The eight-minute movie is about a recent college graduate, Kate. Everywhere she goes, her debt follows her, symbolized by a creeping red mist. The movie uses scare tactics to promote SALT, a new debt “solution” program. But The Red is more than a high-budget commercial and clever marketing campaign. The Red is American zeitgeist. One of the film’s strongest themes is isolation, but Kate is anything but alone: she shares her fate with 37 million others with outstanding student loans.
Like any good horror movie monster, the student debt crisis started slow and subtle. Many public colleges suffered cuts in their state funding, which drove up tuition rates to cover their costs. In the past three decades the cost of higher education shot up well past what could be accounted for by inflation costs, even dwarfing the costs of health care. The increased costs of tuition made federal student loans necessary (and sometimes even private loans) to even afford higher education.
This is especially true among the poor and middle class: More than half of student loans were taken by households making a less than $50,000 a year. College students have an average a debt of $27,000 upon graduation (at the interest rate of 3.4 percent for federal student loans, with higher rates for private loans). The total student debt in the U.S as of 2013 has reached a titanic $1.1 trillion: that is more than the total national credit card debt and car debt.
The student debt crisis could then be seen as part alien invasion and part Faustian bargain. Students take on great debt to get the education and skills they need for the American dream of upward mobility. They are told by their parents and others that the high-paying jobs their education gives them access to will easily offset the cost. But these students were thrust from school into an unstable job market in the midst of a global depression and no time to wait for a job suited to their education.

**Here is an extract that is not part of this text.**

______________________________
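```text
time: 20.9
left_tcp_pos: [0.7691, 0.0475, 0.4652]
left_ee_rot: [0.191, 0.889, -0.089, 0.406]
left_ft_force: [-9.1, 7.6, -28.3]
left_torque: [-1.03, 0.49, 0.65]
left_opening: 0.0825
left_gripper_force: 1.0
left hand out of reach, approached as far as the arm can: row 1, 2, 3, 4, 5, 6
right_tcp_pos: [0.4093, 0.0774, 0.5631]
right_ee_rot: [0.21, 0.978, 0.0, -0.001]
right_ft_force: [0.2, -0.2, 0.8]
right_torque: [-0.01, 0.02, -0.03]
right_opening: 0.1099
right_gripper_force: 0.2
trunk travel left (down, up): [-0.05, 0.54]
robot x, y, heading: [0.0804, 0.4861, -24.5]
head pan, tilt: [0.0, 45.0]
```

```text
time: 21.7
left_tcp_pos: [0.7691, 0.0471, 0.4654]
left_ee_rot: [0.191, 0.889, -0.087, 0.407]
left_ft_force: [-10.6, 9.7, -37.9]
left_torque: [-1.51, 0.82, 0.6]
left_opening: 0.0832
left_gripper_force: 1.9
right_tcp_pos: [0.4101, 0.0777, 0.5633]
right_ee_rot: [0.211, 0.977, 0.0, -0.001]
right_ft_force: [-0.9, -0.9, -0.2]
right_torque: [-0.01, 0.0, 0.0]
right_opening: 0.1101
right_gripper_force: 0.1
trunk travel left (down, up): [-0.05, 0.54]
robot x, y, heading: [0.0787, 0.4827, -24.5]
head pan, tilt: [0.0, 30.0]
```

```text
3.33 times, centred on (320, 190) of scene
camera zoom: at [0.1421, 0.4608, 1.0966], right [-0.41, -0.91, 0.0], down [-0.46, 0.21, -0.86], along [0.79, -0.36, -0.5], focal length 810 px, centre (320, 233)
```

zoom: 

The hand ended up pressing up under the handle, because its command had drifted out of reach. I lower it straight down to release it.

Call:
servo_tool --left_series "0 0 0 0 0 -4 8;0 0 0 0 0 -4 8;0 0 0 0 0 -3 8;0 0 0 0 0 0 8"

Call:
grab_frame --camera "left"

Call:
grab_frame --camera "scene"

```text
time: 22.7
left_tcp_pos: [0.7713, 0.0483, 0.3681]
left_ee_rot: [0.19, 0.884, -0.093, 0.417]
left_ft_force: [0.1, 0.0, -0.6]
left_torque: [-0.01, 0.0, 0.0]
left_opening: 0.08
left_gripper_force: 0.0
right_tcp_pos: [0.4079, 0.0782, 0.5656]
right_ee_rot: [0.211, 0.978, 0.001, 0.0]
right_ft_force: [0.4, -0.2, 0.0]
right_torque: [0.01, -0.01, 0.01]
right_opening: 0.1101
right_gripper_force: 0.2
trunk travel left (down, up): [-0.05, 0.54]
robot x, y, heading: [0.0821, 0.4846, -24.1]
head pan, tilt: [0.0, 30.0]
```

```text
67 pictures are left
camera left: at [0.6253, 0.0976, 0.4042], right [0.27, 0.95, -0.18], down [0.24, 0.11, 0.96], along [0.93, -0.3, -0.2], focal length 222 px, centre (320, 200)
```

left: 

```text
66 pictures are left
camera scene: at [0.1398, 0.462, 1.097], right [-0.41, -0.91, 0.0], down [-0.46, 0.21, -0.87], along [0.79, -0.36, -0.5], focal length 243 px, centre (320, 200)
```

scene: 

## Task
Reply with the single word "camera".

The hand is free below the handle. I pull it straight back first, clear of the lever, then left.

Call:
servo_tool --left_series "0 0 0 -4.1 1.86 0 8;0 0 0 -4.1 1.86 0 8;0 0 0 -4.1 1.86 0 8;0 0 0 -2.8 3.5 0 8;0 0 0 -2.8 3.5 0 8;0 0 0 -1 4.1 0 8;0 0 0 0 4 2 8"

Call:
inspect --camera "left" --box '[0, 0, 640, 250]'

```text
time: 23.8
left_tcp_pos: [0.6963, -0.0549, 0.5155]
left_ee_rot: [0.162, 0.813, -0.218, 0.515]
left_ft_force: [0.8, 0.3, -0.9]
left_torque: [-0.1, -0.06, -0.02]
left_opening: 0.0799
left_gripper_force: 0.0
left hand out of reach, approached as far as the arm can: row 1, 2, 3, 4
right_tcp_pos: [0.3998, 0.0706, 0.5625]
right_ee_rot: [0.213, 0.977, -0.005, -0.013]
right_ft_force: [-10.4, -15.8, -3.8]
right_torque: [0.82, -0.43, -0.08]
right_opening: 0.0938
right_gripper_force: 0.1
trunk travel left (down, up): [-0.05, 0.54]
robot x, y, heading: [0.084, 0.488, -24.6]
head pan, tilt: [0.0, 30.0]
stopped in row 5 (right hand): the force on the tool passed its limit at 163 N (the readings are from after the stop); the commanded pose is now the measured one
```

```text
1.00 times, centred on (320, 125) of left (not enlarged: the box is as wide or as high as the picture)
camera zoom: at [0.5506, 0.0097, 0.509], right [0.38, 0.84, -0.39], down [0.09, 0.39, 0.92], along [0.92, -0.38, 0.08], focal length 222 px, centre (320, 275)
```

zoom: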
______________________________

According to the Federal Reserve of New York, the number of student loan borrowers who are delinquent (one stage short of defaulting) is 17.8 percent. Out of that percentage of delinquent borrowers, those who have entered repayment are 31 percent. That tallies up to 6.2 billion on the verge of defaulting. With these statistics it’s clear that it’s not easy for borrowers to keep up with loans at a 3.4 percent interest rate. And then Congress has just passed a measure to double the interest rate to 6.8 percent on July 1, which adds an average of $1,000 in debt per year of schooling.
Senators Elizabeth Warren and Kirsten Gillibrand proposed stop gaps to solve the problem. Warren wanted to drop new borrowers interest rates down to 0.75 for one year. That’s the same interest rate that federal banks get on short-term loans. (It’s curious how we treat our businesses better than our individuals.) Gillibrand proposed freezing the 3.4 interest rate for a few years. But neither as proposed unravels the juggernaut of student debt and the crisis rumbles on.
The student debt crisis is a tenacious beast. That’s especially true since the federal government is presently trying to fix a problem that (spoilers!) the federal government benefits from. A recent report by the Congressional Budget Office states that out of every dollar in federal loans, the federal government earns an average of 36 cents. While graduates across the states struggle with colossal debt, the federal government reaps roughly $34 billion in benefits.
We cannot as a country solve a problem, to paraphrase Einstein, at the level of thinking that created the problem. Trying to stem or redirect the debt will not help in the long term. We should take a cue from Finland and start supporting our students for going to college instead of punishing them with crippling debt. If free or low-cost higher education seems too extreme, think about how extreme it is that students must spend $1.1 trillion (and counting) collectively just for the opportunity to get a better career.